╭─ Given information

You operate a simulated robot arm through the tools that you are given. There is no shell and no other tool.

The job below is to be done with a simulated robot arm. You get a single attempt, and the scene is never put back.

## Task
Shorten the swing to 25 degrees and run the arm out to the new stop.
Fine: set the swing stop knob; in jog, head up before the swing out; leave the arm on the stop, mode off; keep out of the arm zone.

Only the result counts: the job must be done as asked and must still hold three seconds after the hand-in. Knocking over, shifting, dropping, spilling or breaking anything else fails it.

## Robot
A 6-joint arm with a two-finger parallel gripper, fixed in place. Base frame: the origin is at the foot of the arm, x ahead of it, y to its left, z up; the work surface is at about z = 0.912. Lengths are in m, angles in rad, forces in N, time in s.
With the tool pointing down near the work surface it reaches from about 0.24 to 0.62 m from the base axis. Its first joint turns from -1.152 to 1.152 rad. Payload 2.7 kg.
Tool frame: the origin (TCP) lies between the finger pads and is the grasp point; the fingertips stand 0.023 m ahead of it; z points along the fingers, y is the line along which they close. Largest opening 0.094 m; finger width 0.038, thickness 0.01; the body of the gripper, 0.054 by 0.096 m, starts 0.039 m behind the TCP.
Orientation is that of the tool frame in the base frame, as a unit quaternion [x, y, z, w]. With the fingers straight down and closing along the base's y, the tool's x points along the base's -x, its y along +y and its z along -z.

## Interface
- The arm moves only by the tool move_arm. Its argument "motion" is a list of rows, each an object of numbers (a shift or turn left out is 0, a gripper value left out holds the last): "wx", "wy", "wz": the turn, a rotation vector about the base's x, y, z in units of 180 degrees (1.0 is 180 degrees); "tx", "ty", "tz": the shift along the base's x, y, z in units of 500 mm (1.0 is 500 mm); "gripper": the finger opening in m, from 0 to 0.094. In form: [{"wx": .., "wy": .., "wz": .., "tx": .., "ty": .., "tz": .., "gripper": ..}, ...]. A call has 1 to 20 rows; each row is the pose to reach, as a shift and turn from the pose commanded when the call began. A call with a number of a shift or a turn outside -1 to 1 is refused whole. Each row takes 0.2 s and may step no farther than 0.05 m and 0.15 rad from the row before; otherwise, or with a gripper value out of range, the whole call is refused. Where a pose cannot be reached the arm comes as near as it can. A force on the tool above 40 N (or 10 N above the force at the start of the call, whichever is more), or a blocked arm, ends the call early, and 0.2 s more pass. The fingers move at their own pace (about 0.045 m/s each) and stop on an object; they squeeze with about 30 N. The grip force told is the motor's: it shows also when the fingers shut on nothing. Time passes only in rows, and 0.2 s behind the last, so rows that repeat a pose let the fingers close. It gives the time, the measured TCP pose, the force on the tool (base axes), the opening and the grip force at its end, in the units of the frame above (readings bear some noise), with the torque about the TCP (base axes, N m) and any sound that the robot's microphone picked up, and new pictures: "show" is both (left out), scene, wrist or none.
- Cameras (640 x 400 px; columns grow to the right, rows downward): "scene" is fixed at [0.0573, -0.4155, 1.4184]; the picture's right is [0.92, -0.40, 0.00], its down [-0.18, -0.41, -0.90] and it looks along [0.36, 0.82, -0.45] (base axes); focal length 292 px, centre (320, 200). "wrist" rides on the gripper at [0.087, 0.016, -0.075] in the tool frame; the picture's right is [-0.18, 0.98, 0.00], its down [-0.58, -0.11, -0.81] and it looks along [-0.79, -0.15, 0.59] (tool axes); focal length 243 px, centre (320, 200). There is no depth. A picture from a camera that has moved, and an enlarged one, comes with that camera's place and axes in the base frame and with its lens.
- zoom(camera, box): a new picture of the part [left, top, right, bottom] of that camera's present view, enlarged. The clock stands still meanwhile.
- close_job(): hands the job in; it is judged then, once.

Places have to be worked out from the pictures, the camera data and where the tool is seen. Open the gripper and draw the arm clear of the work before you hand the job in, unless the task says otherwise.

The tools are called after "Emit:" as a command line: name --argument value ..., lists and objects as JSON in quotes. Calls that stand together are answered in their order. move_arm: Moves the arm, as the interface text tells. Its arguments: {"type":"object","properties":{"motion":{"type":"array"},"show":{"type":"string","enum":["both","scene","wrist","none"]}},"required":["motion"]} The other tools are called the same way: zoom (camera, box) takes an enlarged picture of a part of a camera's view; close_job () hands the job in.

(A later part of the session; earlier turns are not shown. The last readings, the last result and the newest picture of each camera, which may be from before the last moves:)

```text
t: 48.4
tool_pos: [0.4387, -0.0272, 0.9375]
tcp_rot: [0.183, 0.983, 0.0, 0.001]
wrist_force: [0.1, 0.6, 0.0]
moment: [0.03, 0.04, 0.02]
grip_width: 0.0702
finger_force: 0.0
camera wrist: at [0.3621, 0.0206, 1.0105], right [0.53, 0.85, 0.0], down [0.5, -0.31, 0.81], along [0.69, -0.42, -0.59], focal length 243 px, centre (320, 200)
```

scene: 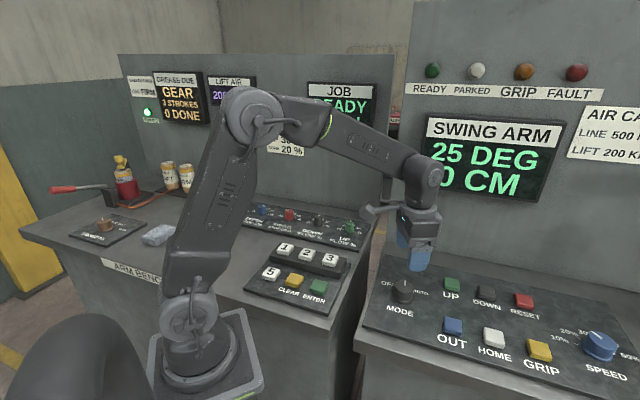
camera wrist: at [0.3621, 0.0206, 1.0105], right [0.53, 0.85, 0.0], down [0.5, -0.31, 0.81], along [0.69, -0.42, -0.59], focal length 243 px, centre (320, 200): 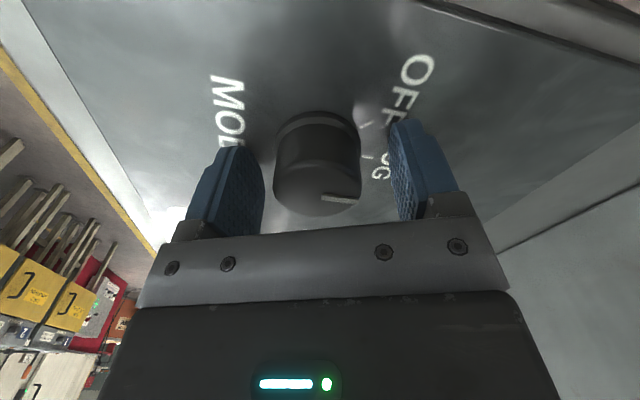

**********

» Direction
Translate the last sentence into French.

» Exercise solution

╰─

» Direction
From the data above, pick out each line containing "result" and copy it.

» Exercise solution
Only the result counts: the job must be done as asked and must still hold three seconds after the hand-in. Knocking over, shifting, dropping, spilling or breaking anything else fails it.
(A later part of the session; earlier turns are not shown. The last readings, the last result and the newest picture of each camera, which may be from before the last moves:)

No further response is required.